- _DIRECTIONS FOR THIS TASK_
Using the material below, copy every line where "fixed" appears.

- _COLLECTED MATERIAL_
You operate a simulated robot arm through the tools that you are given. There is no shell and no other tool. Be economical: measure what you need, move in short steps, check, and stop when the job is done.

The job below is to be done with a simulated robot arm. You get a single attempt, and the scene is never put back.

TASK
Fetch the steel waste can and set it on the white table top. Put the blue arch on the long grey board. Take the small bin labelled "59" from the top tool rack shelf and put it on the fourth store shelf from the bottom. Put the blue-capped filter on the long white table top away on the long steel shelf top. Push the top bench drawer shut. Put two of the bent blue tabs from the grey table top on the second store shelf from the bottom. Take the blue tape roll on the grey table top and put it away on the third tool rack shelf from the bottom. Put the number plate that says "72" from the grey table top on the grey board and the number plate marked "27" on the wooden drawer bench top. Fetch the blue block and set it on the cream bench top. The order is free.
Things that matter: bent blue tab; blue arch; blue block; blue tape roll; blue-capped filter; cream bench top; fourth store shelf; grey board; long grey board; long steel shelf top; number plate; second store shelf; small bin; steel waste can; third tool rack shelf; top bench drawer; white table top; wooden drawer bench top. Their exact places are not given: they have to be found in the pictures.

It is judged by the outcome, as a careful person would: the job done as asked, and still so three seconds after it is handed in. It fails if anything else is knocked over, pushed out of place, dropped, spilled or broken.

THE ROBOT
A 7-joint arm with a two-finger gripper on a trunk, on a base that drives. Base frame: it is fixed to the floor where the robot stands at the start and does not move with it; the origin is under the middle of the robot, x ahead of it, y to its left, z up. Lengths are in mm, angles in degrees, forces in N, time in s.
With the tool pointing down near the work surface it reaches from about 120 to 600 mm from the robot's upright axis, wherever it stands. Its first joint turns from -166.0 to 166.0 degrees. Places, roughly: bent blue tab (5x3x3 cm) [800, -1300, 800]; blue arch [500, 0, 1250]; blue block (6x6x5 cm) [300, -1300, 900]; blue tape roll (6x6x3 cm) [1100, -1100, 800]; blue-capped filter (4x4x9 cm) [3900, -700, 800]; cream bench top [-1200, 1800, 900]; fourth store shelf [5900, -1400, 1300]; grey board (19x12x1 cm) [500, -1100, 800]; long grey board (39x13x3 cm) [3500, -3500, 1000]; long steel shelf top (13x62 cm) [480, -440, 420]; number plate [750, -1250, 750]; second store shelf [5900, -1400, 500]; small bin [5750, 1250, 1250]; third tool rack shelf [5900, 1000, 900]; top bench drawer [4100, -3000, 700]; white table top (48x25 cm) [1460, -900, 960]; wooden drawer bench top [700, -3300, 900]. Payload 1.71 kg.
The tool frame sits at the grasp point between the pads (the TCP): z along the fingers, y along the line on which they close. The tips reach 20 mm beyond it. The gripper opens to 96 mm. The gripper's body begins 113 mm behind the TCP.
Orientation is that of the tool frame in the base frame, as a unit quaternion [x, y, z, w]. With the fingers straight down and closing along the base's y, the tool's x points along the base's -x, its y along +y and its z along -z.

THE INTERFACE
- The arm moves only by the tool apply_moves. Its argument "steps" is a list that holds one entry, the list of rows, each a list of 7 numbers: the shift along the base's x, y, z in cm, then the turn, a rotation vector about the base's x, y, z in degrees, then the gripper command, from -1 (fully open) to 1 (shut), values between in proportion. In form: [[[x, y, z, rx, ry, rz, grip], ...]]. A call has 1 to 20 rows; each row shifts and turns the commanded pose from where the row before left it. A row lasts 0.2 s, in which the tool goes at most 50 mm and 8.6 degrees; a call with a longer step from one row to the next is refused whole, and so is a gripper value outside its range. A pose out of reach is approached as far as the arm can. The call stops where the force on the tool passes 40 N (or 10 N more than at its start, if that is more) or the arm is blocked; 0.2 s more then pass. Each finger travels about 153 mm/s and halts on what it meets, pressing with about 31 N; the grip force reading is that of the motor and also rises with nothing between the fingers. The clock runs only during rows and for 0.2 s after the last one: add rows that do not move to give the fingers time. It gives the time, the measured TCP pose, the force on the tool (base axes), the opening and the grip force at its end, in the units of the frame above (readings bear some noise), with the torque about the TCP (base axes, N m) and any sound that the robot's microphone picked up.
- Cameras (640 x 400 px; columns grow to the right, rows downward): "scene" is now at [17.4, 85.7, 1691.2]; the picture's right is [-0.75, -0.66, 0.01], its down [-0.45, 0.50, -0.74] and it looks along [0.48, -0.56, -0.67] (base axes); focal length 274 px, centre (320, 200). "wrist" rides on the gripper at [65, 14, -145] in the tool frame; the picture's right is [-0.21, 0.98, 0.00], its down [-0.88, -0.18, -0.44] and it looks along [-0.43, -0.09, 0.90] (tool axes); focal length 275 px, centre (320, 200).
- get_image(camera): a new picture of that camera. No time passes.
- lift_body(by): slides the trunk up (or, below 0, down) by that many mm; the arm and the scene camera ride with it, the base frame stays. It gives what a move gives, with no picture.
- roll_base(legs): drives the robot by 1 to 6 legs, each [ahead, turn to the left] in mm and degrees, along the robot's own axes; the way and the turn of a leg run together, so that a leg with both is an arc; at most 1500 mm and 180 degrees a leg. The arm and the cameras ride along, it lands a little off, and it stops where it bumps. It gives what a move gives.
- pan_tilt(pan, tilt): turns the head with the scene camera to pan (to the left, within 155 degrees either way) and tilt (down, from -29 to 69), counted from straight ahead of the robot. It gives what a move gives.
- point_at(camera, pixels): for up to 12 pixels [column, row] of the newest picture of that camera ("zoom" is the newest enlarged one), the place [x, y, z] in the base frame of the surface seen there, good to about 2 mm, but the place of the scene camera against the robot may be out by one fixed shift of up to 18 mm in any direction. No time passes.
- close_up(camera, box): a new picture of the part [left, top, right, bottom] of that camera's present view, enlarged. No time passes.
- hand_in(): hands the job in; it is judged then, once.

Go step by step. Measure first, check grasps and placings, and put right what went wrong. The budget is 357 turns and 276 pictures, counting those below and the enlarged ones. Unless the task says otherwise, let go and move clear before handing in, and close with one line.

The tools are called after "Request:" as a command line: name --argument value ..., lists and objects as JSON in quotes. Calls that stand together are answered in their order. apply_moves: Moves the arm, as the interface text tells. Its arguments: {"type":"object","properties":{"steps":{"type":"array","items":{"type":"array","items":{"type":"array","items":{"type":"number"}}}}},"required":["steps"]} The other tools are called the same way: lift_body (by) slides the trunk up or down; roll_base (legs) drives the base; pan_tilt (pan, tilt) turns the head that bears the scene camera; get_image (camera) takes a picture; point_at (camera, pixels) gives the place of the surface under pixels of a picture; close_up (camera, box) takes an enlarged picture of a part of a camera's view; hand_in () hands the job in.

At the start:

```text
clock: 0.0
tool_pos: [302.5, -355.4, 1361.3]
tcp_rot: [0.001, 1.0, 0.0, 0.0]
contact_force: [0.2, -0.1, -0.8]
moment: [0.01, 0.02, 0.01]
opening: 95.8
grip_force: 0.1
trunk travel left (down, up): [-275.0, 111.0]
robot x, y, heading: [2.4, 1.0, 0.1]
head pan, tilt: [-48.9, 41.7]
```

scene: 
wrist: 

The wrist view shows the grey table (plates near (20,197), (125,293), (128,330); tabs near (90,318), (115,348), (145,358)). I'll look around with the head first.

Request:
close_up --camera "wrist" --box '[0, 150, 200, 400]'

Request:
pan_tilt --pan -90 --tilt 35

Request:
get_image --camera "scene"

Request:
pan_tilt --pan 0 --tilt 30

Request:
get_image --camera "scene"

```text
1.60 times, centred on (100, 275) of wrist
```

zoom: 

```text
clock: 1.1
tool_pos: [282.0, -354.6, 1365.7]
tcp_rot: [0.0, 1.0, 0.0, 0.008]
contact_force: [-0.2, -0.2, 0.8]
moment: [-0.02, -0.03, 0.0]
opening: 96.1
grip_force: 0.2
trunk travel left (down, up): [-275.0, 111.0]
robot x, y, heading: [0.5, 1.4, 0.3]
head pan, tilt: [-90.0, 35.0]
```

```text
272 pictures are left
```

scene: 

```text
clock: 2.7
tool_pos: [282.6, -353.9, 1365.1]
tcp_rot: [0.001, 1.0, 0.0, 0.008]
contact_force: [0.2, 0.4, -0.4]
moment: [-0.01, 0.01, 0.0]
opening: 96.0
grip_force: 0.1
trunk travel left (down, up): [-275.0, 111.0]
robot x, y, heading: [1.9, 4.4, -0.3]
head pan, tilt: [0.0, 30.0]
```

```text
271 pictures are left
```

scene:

- _FINAL RESULT_
A 7-joint arm with a two-finger gripper on a trunk, on a base that drives. Base frame: it is fixed to the floor where the robot stands at the start and does not move with it; the origin is under the middle of the robot, x ahead of it, y to its left, z up. Lengths are in mm, angles in degrees, forces in N, time in s.
- point_at(camera, pixels): for up to 12 pixels [column, row] of the newest picture of that camera ("zoom" is the newest enlarged one), the place [x, y, z] in the base frame of the surface seen there, good to about 2 mm, but the place of the scene camera against the robot may be out by one fixed shift of up to 18 mm in any direction. No time passes.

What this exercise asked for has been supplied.